## EXCERPT TO READ
++++
On the 28th day of September, 1927, a county attorney's information was filed in the office of the clerk of the *Page 415 Mahaska County district court, charging T.E. Wilson with the crime of illegal possession of intoxicating liquor. That "information" was duly signed and verified, and contained the names of the witnesses, together with the minutes of their testimony correctly indorsed thereon. In addition to this, the document was properly approved by a judge of that court. All preliminary steps were regularly taken in the cause, and finally the case came on for hearing in the court below; whereupon the defendant entered a plea of "guilty" to the charge made. As a result thereof, the court entered the following judgment:
"Now, on this 28th day of September, 1927, * * * the above named defendant, charged by county attorney's information with the crime of having possession of intoxicating liquor, pleads guilty in writing, saying therein that he has been informed of his right to counsel, and therein waives formal arraignment, says he is informed against by his right name, waives time, and asks that judgment be now pronounced.
"Thereupon the court informs him of the nature and character of the offense charged, and of his plea of guilty thereto; and the defendant is asked as to whether there is any legal reason why judgment should not now be pronounced, and there being none, it is the judgment of the court * * * that the said defendant pay a fine of $300 and costs of suit, and that he be confined in the jail of Mahaska County, Iowa, for the period of three months.
"Judgment is hereby rendered accordingly; and bond on appeal is fixed at $1,000. The foregoing judgment is suspended during good behavior, on condition that defendant pay the costs of this suit.
"And the clerk of the district court of Mahaska County, Iowa, is hereby ordered to enter of record this judgment and proceedings leading up to the same, as required by the statutory law of the state of Iowa. To all of which the defendant excepts. D.W. Hamilton, Judge."
Wilson paid the costs, and it is claimed by the petitioner that the "suspension" portion of said judgment is void, for the reason that the district court had no jurisdiction to make that part of it. This is the only question to be determined by us. *Page 416 A basis for the solution of this problem will be found in the Constitution and statutes of Iowa.
I. The 1927 Code contains the following applicable sections:
"1924. No one, by himself, * * * shall, for himself or any person else, directly or indirectly, or upon any pretense, or by any device, * * * keep for sale, or have possession of any intoxicating liquor, * * * or own, keep, or be in any way concerned, engaged, or employed in owning or keeping, any intoxicating liquor with intent to violate any provision of this title * * *."
"1926. Whoever is found guilty of violating any of the provisions of the second preceding section [1924] shall be punished as a bootlegger as provided in this chapter."
"1927. * * * a bootlegger * * * shall be fined not less than three hundred dollars nor more than one thousand dollars and be imprisoned in the county jail not less than three months nor more than one year."
Those were the provisions under which Wilson was informed against and sentenced.
II. Section 16 in Article 4 of the Constitution provides:
"The governor shall have power to grant reprieves, commutations, and pardons, after conviction, for all offenses except treason and cases of impeachment, subject to such regulations as may be provided by law. * * * He shall have power to remit fines and forfeitures, under such regulations as may be prescribed by law; and shall report to the general assembly, at its next meeting, each case of reprieve, commutation, or pardon granted, and the reasons therefor; and also all persons in whose favor remission of fines and forfeitures shall have been made, and the several amounts remitted."
++++
## INFORMATION SUPPLIED
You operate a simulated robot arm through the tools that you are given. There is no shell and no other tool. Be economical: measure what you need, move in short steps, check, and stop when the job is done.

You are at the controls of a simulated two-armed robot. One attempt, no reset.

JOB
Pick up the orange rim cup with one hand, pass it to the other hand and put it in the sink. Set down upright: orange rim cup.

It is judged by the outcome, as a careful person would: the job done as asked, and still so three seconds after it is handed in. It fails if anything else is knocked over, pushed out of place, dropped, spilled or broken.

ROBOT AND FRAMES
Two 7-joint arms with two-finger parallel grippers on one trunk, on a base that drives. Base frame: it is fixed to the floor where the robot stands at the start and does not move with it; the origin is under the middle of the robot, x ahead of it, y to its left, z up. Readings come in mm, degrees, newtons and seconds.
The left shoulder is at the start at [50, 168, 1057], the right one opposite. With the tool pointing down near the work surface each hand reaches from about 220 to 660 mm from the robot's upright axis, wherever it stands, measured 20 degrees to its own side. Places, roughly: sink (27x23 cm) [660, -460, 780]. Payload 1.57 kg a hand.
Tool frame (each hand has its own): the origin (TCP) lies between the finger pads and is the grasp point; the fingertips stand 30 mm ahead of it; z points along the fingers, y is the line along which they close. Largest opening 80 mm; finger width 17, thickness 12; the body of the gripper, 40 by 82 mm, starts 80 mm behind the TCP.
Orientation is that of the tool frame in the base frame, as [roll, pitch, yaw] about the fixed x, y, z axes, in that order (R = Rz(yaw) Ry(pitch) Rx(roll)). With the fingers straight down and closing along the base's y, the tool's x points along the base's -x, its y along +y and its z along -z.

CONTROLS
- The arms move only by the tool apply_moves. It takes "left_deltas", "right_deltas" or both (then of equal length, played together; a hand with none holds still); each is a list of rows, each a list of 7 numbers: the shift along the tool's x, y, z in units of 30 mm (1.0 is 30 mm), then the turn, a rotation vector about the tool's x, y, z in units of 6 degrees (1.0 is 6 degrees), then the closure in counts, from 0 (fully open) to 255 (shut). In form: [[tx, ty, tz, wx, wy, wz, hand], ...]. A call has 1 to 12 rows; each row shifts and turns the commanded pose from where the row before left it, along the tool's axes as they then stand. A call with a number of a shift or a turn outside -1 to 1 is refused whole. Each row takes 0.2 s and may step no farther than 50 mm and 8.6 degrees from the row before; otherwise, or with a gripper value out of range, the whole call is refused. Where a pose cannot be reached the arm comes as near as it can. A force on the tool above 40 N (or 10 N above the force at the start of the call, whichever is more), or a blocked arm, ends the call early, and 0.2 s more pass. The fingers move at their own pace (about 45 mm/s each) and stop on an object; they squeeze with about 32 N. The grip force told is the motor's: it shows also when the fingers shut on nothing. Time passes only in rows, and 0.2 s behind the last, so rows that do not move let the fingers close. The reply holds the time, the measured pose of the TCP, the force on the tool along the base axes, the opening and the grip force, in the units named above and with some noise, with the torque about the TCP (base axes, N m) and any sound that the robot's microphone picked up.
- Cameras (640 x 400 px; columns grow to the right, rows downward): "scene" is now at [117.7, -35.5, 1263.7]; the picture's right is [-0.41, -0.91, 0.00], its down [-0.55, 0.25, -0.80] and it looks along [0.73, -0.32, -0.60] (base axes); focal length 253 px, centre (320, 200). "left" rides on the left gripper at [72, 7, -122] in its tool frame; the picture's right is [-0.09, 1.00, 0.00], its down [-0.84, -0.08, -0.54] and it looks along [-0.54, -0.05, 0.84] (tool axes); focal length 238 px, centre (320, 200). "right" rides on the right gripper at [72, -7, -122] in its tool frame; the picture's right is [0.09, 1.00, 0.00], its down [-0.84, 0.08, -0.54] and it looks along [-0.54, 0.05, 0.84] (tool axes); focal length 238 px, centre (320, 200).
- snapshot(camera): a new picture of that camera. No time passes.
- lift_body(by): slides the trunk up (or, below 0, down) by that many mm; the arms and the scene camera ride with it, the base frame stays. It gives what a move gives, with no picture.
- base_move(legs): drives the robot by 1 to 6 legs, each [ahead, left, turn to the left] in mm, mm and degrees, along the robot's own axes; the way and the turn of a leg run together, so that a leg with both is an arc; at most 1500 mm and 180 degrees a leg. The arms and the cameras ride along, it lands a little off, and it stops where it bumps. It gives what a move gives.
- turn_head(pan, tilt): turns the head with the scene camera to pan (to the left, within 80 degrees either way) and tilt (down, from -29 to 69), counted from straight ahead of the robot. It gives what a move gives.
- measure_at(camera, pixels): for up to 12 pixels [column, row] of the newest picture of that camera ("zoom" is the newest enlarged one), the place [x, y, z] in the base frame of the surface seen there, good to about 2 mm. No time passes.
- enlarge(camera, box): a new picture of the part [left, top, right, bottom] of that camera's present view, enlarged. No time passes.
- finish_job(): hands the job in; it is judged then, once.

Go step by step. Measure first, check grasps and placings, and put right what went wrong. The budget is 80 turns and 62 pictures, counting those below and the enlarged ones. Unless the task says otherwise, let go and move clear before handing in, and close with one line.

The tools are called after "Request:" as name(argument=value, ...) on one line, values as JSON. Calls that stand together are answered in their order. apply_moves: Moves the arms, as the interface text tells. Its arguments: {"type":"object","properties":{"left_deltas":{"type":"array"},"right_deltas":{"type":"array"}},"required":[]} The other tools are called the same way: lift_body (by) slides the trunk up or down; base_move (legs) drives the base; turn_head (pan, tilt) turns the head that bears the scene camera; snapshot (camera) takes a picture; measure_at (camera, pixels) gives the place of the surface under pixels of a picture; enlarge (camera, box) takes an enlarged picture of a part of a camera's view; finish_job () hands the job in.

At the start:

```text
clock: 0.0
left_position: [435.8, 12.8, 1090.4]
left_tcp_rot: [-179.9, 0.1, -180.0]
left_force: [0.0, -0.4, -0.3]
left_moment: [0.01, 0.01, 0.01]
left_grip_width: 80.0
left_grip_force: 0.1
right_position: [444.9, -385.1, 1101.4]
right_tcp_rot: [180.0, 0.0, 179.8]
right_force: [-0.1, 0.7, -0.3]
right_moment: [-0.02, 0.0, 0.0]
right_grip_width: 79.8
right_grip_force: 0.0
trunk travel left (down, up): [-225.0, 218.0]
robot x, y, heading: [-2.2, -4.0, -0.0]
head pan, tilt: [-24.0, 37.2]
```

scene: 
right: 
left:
++++
## DIRECTIVES
1. Transcribe the excerpt to read beginning at "I. The 1927". Stop after "against and sentenced.".
2. Pick up the excerpt to read at the point where it stops and go on.

## IN RESPONSE
1.
I. The 1927 Code contains the following applicable sections:
"1924. No one, by himself, * * * shall, for himself or any person else, directly or indirectly, or upon any pretense, or by any device, * * * keep for sale, or have possession of any intoxicating liquor, * * * or own, keep, or be in any way concerned, engaged, or employed in owning or keeping, any intoxicating liquor with intent to violate any provision of this title * * *."
"1926. Whoever is found guilty of violating any of the provisions of the second preceding section [1924] shall be punished as a bootlegger as provided in this chapter."
"1927. * * * a bootlegger * * * shall be fined not less than three hundred dollars nor more than one thousand dollars and be imprisoned in the county jail not less than three months nor more than one year."
Those were the provisions under which Wilson was informed against and sentenced.

2.
No one but the governor, under our system of government, has the power, right, or authority to thus remit, reprieve, commute, or pardon. State v. Voss, 80 Iowa 467; Miller v. Evans, 115 Iowa 101. See, also, McKay v. Woodruff, 77 Iowa 413; Gunn v. MahaskaCounty, 155 Iowa 527; State ex rel. Hammond v. Hume, 193 Iowa 1395; Hall v. Wheeler, 196 Iowa 100; Ex parte United States,242 U.S. 27. State v. Voss, supra, contains this phraseology: *Page 417
"The condition of the judgment [due to the suspension clause] puts its execution wholly within the discretion of the court below, whether that discretion be exercised with or without justice or reason. If it be the pleasure of that court, process may never be issued upon the judgment. The case is this: We find a judgment for a fine against defendant, which can only be enforced at the pleasure of the court. The judgment is thus suspended, and the state is defeated of the remedy provided by law, upon the exercise of the pleasure of the district court. If the power to do this exists in a case of contempt, it must exist in all cases punishable by fine and imprisonment. The law is no respecter of persons. One violator of law possesses no rights of immunities not held by another. It follows, then, that all fines and penalties prescribed by law may be collected only when it accords with the pleasure of the court in which judgment is rendered therefor. The claim of the validity of the condition of the judgment leads to the most absurd results. It is hardly necessary to say that it is based upon no statute."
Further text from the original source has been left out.